Newsletter October 2025: A Future with AI - 12 Perspectives on How AI Is Shaping Us as Humans

How is AI reshaping what it means to be human? This month’s newsletter highlights a new study from Elon University exploring how AI is influencing empathy, creativity, and critical thinking.

By Christian Hatting Voss, , 10/31/2025

In our relatively small department, we have spent the past three years working more or less intensively with AI and this work just keeps evolving with new perspectives and continuous development.

We are still discussing how we can support teachers in integrating AI into their teaching while also ensuring the use of secure platforms. How it affects the validity of our exams, whether we should recommend one model over another as a recommendation to secure this, and whether we are facing a discursive or a structural transformation. And in this context, how we can support both teachers and students in navigating concerns about using AI in exam assignments. How we can create a common language at SDU for working with digital competencies across subjects and programmes.

Meanwhile, everyone in the department is getting ready for our annual conference, TAL2025- which this year focuses on AI and teaching - featuring a highly anticipated keynote. We are clearly not lacking things to address when it comes to AI—neither as a department nor as a university—and new opportunities are constantly emerging, along with important considerations.

 

Changes in The Age of AI

In this newsletter, I am addressing a number of important reflections, based on the report “Being Human in 2035 – How Are We Changing in the Age of AI?” (Anderson & Rainie, 2025), published by Elon University’s Imagining the Digital Future Center. The report is based on qualitative and quantitative research involving more than 300 experts from around the world – including technologists, researchers, ethicists, business leaders, and policymakers – who were asked to reflect on how AI might affect “the essence of being human” by 2035. This has resulted in a wide range of well-considered and often conflicting perspectives.

Overall, there is broad agreement among the participants that we are facing a “fundamental reshaping” of the human conditions as AI becomes an integrated part of everyday life – and that AI will not only transform our working and societal lives, but also influence core human traits such as empathy, social and emotional intelligence, critical thinking, agency, and our sense of meaning and purpose. At the same time, it is also emphasized that AI can enhance curiosity, creativity, and learning – provided the technology is used responsibly.

The report is structured around a summary of the quantitative findings, in which the experts assessed how AI may impact twelve key human characteristics, followed by a series of qualitative essays and quotes that elaborate on the participants’ views and concerns. Below, I have provided a brief summary of each of the twelve points, illustrated in the graphic below.
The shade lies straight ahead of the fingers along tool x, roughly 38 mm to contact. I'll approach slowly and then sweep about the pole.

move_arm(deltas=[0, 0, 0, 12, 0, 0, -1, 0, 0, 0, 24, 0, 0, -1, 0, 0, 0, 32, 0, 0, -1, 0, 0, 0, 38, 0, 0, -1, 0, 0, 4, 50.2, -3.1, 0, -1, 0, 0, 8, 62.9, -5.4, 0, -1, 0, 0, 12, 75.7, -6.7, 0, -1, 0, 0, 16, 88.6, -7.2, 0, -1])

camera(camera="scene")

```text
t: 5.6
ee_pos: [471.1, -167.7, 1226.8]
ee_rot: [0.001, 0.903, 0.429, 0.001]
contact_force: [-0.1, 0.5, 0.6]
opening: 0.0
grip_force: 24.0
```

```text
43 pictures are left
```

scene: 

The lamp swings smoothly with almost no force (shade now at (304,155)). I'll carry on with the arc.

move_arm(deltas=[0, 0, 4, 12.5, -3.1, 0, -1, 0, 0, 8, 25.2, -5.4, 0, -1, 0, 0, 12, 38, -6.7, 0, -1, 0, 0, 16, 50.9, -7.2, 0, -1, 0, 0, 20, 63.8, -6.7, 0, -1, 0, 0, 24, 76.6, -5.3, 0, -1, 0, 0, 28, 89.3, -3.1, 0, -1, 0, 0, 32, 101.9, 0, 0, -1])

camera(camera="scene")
The reflections above highlight a dual challenge, the university is currently facing: On one hand we must embrace the learning opportunities AI offers. On the other hand, we must protect the human capacities, that define higher education—critical thinking, academic judgment, integrity, social and ethical responsibility, and student well-being.

That’s why it’s essential that we continue to prioritise digital competence across programmes at SDU—not just as a technical skillset, but as a critical, ethical, and transparent framework. One that enables students to navigate misinformation, understand data practices, and use AI responsibly.

As a starting point for this work, SDU CTL sees EU’s Digital Competence Framework for Citizens (DigComp 2.2) —adapted to a university context—a valuable foundation. We are also looking forward to the release of version 3.0 later this year, which will include an increased focus on AI.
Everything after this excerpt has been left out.